Entre as ações reestruturantes que vêm sendo feitas, ele cita o curso ministrado pelo Exército de reciclagem de policiais. A meta é que 130 policiais por semana passem pelo programa, que ensina, por exemplo "como atirar com mais eficiência sem efeitos colaterais e sem atingir coisa que não é para atingir", explica Itamar. Outra meta é recuperar a inteligência da Polícia Civil, sucateada nos últimos anos, e integrar melhor com o sistema de inteligência da PM e das Forças Armadas. Ele ressalta que, apesar das dificuldades, "o sistema funciona bem", uma vez que "grande parte das informações são geradas a partir de fontes humanas". No entanto, ele aponta para a necessidade de que equipamentos sejam modernizados ou incrementados.

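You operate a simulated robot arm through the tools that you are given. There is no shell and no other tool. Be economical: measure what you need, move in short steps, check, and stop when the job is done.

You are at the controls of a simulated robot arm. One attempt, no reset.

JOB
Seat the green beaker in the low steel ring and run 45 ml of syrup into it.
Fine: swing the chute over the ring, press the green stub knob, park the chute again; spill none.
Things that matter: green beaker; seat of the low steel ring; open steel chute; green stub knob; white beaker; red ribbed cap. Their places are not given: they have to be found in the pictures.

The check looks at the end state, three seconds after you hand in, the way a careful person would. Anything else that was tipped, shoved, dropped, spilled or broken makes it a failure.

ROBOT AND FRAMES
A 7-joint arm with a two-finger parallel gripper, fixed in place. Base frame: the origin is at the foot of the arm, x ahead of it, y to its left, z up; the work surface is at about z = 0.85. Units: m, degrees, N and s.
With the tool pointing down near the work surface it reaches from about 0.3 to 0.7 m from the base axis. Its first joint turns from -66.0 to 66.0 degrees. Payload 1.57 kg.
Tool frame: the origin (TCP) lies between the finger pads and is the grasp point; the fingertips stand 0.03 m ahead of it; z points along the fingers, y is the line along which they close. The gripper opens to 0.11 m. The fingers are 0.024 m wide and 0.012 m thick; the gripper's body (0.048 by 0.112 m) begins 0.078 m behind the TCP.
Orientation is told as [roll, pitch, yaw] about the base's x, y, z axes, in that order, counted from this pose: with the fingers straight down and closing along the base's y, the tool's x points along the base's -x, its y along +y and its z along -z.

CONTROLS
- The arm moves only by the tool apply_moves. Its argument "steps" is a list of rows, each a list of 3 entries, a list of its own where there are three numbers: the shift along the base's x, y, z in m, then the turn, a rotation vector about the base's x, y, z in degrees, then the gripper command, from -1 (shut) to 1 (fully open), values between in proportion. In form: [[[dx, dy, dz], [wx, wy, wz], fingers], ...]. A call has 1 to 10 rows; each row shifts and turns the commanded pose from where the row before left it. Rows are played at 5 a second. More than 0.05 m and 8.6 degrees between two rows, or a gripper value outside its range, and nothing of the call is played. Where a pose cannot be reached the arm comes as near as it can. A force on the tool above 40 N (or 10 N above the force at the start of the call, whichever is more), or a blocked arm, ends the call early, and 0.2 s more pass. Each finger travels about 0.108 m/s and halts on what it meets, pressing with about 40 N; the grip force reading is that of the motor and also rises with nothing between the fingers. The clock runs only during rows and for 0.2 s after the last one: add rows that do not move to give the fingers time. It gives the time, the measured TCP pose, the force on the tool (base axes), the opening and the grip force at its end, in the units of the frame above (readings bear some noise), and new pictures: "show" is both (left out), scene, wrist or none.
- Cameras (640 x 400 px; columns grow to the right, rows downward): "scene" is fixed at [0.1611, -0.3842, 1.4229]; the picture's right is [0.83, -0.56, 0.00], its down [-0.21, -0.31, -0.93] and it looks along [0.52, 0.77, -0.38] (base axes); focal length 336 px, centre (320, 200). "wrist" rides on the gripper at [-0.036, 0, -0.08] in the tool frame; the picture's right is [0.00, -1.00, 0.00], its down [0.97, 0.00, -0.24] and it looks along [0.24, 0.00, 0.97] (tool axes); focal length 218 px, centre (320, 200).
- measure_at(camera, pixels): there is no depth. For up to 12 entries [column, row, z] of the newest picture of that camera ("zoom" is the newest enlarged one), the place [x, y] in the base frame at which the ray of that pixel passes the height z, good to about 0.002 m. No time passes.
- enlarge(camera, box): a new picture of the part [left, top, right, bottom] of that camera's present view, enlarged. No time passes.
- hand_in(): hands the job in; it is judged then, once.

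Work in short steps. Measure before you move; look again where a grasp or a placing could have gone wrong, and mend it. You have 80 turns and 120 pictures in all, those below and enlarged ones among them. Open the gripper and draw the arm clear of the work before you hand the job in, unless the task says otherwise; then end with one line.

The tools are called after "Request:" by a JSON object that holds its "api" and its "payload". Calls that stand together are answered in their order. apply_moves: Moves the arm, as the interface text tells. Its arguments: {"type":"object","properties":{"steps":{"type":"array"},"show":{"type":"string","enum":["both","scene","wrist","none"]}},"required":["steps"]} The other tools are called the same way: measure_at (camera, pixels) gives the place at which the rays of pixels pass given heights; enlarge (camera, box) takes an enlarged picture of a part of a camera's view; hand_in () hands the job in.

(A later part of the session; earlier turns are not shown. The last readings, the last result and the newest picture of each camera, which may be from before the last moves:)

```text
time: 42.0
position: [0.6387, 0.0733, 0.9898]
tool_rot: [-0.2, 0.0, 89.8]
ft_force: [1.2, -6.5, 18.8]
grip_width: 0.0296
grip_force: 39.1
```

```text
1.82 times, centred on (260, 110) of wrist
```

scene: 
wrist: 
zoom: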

O coronel também diz que as 38 Unidades de Polícia Pacificadora (UPPs) passarão por mudanças. Algumas serão mantidas e valorizadas, mas outras serão reestruturas ou até mesmo extintas. É o caso, por exemplo, da UPP da Vila Kennedy. Ela deverá ser substituída por uma subunidade do 14º Batalhão da PM. Soldados do Exército atualmente patrulham a região, mas em breve deixarão o local e passarão o bastão para os policiais militares que já se encontravam na UPP e que atualmente "passam por um processo de reciclagem para que possam ser empregados eficazmente".